Last summer, the UK’s Poet Laureate Simon Armitage made what he has called a “life-changing” visit to the Arctic. He witnessed once-mighty glaciers shrinking and disappearing, saw hungry and bedraggled polar bears, experienced balmy summer days in what was once the frozen north, and wrote a mighty poem called Cryosphere, inspired by a voyage to the crumbling mouth of a giant glacier, in which he described “an ancient Empire of snow being tipped over the edge, its pages thrown from the cliffs, the forces of heat shunting temples, pavilions and winter palaces into the flood” while “the spitting and hissing of melting ice was a forest fire to the ears”.

None of the quiet, methodical scientists Armitage interviewed for the BBC Radio 4 series based on his visit were in any doubt about the scale of the cataclysmic change they were witnessing, or about its gathering pace; even tooth-and-claw capitalism knows, now, that the Arctic is not what it was, and is fit – in what may prove a final irony – for yet more exploitation, including gas and oil exploration.

Yet back home in the sub-polar world, the idea that “business as usual” is the only sensible option not only persists, but seems to be gaining strength; and green politics often seems to have hit a new wall, not of complete denial, but of absolute resistance to all and any specific climate policies, which are often dismissed as counter-productive, oppressive, or even unpatriotic.

So it was something of a relief, last weekend, to set off for the Scottish Greens conference at Napier University in Edinburgh; if only because the Greens’ strong internal consensus that these are real problems makes it refreshingly possible for them to hold serious discussions about what should be done, rather than online shouting matches about whether we should do anything at all. Nor are the Greens, as a party, anything like the current hostile image of a bunch of urban elitists plotting the destruction of rural Scotland from some Edinburgh wine bar; many of them live in rural areas, and have detailed and knowledgeable points to make about the environmental issues those communities face.

Those truths are not much help, though, when it comes to facing down the perfect storm of failure and opposition aroused by most of the Scottish Government’s current green policies, whether put forward by the two Scottish Green ministers currently in government – Patrick Harvie and Lorna Slater – or by SNP ministers. Of course, most of those rows have been sedulously stoked up by those who want to discredit the Scottish Government at any cost, or who are intent on undermining all attempts to transition to a low-carbon economy; it is true that most of the Scottish Government’s supposedly controversial actions enjoyed strong cross-party support at the point of legislation, while many mirror planned or existing legislation at UK level.

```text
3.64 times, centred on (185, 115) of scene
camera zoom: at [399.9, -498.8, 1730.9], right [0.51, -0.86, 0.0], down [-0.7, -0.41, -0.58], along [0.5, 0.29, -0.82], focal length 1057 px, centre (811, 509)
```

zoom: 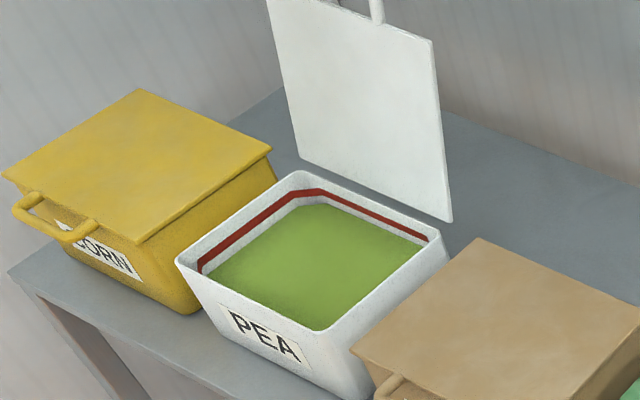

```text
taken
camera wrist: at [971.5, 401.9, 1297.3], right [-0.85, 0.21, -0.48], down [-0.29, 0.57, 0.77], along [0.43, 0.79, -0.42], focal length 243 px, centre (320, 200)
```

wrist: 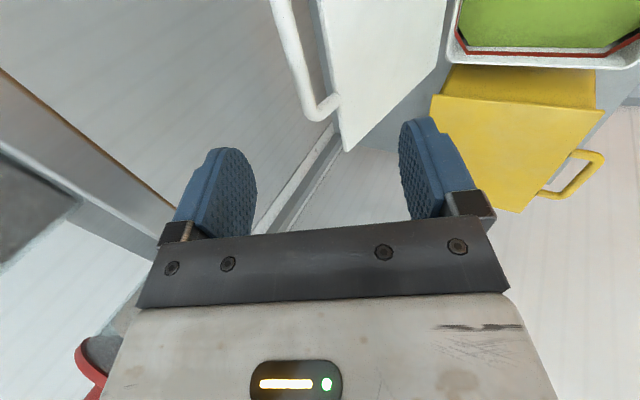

Yet none of that fully excuses the Scottish Government’s failure to build the kind of profound grassroots consensus in favour of green policy that is the only real political answer to the manipulation of public opinion by powerful vested interests. On the Scottish Greens conference panel I chaired, every speaker – including Lorna Slater herself – agreed that any serious action to achieve targets on climate change and the natural environment is absolutely dependent on the strong support and ownership of local communities everywhere; communities empowered to agree their own priorities, and to work together with government to protect the landscapes they love, and the natural resources we all depend on. And it is the absolute political failure to enable that kind of involvement and consent – and to create the kinds of highly devolved structures of local government that would support it – that has now left the SNP-Green government so vulnerable, both to the opposition it now faces from its sworn enemies, and to the growing disaffection of those who were once supporters. The Scottish Government has tough questions to ask itself, for example, about exactly how a highly protected marine areas measure agreed in principle by all the governments of Europe, and designed to protect and revive the waters on which Scotland’s coastal communities depend for their very life, ended up being perceived as so oppressive to those communities that a group of island musicians won UK-wide and even international acclaim for their song about how the Scottish Government was causing a new wave of Highland clearances.

In its current embattled state, the Scottish Government doubtless finds it much easier simply to blame their enemies for these ills, than to examine how they may have let down or excluded so many potential friends; they may also feel that the urgency of the climate crisis demands rapid top-down action, come what may.

Yet a glance across Europe shows that the countries making most practical progress in reducing carbon emissions – developing public transport and active travel, leading the way in new technologies from green hydrogen to high-powered battery storage – are those with the most robust systems of local empowerment and democracy, which enable communities to take ownership of the process of change. That Scotland critically lacks such structures has been obvious for decades; the failure of successive governments to address that absence has been one of the biggest failures of devolution.

And now, this lack of serious, deep-rooted support for government policies is exacting a painfully high price. A price, alas, that will be paid both by Scotland’s beloved and vital natural environment, which desperately needs a robust consensus among people and politicians on its protection and repair, and, it seems, by our continuing capacity to shape a better future, as those who care little for Scotland or for democracy use these failures to cast doubt on the very idea of Scotland as a country fit to govern itself, or to map out its own path to survival, through a world in mounting crisis.